This collection follows Pushkin’s publication earlier this year of a short volume that Zweig wrote, just before his suicide in 1942: a biography of Montaigne, the well-born French 16th-century thinker who shut the door on the outside world and began to write an autobiography of his mind, of what it is to be human with all the defects.

When Zweig found a copy of Montaigne’s writings in a damp cellar he must have been drawn to him by a common sensibility. In Zweig, you see the same line of inquiry: who is the human behind the polite façade?

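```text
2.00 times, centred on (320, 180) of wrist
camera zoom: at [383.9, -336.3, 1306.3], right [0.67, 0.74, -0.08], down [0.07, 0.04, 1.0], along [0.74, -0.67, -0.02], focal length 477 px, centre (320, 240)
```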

That unveiling of one’s truest self is at its most literal in the novella entitled Confusion in which a professor, upon retirement, is presented by his students with his collected academic works in a bound volume. But, he thinks, that was not who I was at all, it “merely describes me, it says nothing real about me”.

And with this opening vignette, he goes on to tell of the part of his life that burns most brightly, when an English lecturer inspired his student mind, while the professor’s wife inspired his body.

Another of the novellas, Burning Secret, could be described as a thriller of the emotions (for this the translator Andrea Bell must take credit). The façade here is a hotel, in which are a married woman and her ailing 12-year-old son who has come to recuperate. Also staying is an aristocrat with an eye for adventure with a woman. He sets his intent upon her, but standing in the way is the son who both adores the baron’s urbanity and is suspicious of his intentions towards his mother, a suspicion he cannot verbalise because he has no knowledge of physical love yet.

Within 90 pages, the propriety of the hotel dining room has broken into a brawl of desire, jealousy and filial love, all just beyond the reach of observers.

The risk of addiction to Zweig is two-fold: he can strip his characters down to their naked, fragile, irrational selves – one finds oneself painfully close very quickly – and then he wraps the reader up in a dilemma.

Journey into the Past is another extraordinary story, telling of the love between a poor engineer and a married woman. But of this volume Chess is the outstanding novella. It ranks with the starkest Hemingway and most disturbing Kafka in its simplicity and psychological intensity, all set around a game of chess with two opponents.

One is a doltish peasant who grew up to be a sly grandmaster; his opponent is an intellectual who, during imprisonment by the Nazis, had studied every game of chess, and played them out in his head, so much so that his persona split into the black and white side. The two-sidedness of chess becomes the torture.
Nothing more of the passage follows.